The implications for my industry are clear. The sector is becoming increasingly competitive with digital challengers attracted by lower barriers to entry and the minimal cost for users to switch accounts. At the same time, banks must make larger investments in technology to ensure continuous service, and to withstand, respond and recover from digital disruptions and cyber attacks — as required by regulation in the EU from next January. To stay competitive, banks must spread these technology costs over a larger customer base.

Yet Europe has fallen behind. Despite the region’s economic size, no bank from the EU currently ranks in the top 25 globally by market capitalisation. Instead, the most valuable banks are based in the US and China (comparable markets in GDP size) and even in smaller economies such as India, Japan, Canada and Australia. In addition, competition is coming from outside the traditional banking industry, including from behemoth tech players. None of these giant disrupters are European.

While we await the completion of the planned banking union and the capital markets union in the EU, Europe needs larger banks now. Size matters because of the strong relationship between scale, banking profitability, the capacity to invest in technology and innovation, and the ability to finance the real economy to support GDP growth. Larger, stronger and more efficient banks are more likely to provide capital to companies and major projects, or to invest in managing complex risks in an uncertain, multipolar world. Not only can larger lenders expand bank finance across borders, but they can more actively contribute to developing crucial alternative funding sources, such as markets for securitisation, equities and bond finance. 

As European Commission President Ursula von der Leyen made clear recently, Europe needs to support companies scaling up in global markets to meet ambitious decarbonisation goals.

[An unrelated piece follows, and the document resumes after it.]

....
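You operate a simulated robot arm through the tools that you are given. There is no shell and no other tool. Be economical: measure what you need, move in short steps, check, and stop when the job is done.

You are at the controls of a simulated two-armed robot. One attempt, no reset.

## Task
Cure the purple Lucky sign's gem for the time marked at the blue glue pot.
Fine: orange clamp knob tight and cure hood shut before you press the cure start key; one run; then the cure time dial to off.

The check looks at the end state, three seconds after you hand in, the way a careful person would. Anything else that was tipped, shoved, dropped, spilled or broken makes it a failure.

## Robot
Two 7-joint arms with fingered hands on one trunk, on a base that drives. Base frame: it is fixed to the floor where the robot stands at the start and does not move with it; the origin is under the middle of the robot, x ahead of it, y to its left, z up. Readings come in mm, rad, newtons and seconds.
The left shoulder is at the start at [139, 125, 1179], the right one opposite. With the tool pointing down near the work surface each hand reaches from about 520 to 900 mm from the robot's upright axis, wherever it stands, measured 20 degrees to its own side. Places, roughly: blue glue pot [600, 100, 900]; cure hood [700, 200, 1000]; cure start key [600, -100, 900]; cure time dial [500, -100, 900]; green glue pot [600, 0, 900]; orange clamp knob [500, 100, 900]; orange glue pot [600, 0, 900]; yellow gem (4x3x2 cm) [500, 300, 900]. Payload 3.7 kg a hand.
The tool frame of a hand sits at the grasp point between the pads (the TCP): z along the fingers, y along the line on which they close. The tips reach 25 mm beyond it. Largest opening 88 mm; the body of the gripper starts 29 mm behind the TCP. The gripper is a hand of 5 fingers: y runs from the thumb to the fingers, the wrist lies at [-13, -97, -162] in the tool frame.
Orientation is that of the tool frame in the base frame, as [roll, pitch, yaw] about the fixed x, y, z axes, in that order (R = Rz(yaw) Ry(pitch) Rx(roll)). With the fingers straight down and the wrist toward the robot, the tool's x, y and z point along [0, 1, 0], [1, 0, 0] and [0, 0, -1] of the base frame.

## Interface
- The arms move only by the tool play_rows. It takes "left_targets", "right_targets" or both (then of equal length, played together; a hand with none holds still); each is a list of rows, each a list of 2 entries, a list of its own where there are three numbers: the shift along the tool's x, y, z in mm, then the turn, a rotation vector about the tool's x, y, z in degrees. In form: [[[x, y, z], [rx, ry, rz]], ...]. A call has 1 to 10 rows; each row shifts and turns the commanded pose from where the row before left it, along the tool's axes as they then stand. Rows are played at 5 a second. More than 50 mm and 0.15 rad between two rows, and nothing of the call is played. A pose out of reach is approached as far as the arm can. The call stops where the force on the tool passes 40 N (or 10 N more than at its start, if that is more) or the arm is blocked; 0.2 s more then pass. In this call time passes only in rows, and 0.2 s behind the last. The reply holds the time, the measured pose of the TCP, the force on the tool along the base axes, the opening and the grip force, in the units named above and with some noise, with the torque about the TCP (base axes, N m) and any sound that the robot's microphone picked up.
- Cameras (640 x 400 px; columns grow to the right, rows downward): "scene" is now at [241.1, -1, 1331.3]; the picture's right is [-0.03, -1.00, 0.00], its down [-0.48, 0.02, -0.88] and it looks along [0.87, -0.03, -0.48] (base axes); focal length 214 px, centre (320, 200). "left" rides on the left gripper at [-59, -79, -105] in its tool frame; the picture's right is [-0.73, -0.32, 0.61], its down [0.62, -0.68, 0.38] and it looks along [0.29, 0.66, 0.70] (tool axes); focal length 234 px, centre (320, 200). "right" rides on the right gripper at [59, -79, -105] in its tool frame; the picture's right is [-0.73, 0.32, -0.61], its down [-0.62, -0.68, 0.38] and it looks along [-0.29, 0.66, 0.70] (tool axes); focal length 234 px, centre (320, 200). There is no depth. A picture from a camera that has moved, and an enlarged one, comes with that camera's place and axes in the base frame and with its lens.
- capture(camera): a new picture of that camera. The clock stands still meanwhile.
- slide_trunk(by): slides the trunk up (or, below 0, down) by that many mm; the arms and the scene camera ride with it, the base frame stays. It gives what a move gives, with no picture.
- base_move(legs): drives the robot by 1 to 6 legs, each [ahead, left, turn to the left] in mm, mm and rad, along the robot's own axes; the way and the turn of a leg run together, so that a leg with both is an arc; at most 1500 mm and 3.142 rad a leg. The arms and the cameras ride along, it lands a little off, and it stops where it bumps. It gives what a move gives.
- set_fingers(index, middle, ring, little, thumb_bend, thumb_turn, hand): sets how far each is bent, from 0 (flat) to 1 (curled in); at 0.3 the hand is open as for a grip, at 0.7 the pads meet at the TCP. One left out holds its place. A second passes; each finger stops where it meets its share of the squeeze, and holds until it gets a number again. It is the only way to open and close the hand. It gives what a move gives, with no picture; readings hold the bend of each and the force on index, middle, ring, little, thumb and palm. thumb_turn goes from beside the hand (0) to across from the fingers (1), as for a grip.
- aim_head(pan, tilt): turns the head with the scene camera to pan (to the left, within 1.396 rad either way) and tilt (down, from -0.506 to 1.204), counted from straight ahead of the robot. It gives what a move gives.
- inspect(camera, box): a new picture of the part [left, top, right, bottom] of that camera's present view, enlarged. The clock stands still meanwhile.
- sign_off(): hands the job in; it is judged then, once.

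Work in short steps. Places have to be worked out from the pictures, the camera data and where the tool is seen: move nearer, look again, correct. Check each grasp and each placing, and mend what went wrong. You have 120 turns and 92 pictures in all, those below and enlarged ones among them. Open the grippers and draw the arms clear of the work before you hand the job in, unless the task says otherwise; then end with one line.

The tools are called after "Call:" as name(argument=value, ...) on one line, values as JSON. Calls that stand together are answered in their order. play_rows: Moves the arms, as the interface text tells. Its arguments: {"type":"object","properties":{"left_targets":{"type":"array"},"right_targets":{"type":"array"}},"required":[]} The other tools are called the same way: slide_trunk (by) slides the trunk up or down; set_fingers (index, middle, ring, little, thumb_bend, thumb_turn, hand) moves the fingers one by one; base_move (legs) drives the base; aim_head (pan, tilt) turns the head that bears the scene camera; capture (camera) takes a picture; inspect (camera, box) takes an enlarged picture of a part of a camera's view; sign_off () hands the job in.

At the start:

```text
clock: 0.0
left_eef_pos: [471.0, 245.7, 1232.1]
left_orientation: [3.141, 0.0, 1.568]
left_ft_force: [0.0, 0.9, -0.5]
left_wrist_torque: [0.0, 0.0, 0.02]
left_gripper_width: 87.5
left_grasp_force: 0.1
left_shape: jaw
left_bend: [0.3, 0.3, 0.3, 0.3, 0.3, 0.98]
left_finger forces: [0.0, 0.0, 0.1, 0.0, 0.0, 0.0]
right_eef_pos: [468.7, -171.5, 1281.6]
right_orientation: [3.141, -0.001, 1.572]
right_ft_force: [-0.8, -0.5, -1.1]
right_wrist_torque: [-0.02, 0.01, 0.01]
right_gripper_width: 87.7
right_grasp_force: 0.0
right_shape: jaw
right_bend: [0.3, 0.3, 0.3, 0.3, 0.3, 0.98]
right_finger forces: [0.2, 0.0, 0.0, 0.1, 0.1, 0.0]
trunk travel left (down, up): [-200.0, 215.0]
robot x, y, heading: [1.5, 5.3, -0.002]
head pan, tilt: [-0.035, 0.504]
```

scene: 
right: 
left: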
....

Bigger balance sheets are the only way to effectively fund the more than €700bn that the commission estimates will be required annually for Europe to meet its long-term climate targets. At the same time, companies also need to invest in emerging technologies that will determine whether Europe becomes a leader, or remains a laggard, in the digital revolution. 

So what stands in the way? As banks make their M&A moves, authorities must expedite and remove barriers to internal consolidation and cross-border deals. This is the only way to scale up the continent’s lenders and their financial firepower at pace. 

To be clear, advocating for easier tie-ups and the elimination of national obstacles is not a call for loosening competition rules or reducing regulation. Preserving effective competition is essential. Indeed, consolidation among traditional banks should actually enhance competition by strengthening lenders’ ability to compete globally, and to provide more financing and better services to clients.

In the end, it comes down to choices. If we want European companies to generate the jobs and resources needed to underpin the region’s social model, then Europe needs banks with the scale and capabilities to fund them. The alternative is lower investment, an erosion of productivity, and ultimately, declining living standards as Europe loses ground to other regions. Therefore, the most pressing regulatory risk no longer is that banks might be “too big to fail” but “too small to deliver” — lacking the scale needed to compete and power Europe’s future. Will we act swiftly to seize this opportunity or will we fall further behind?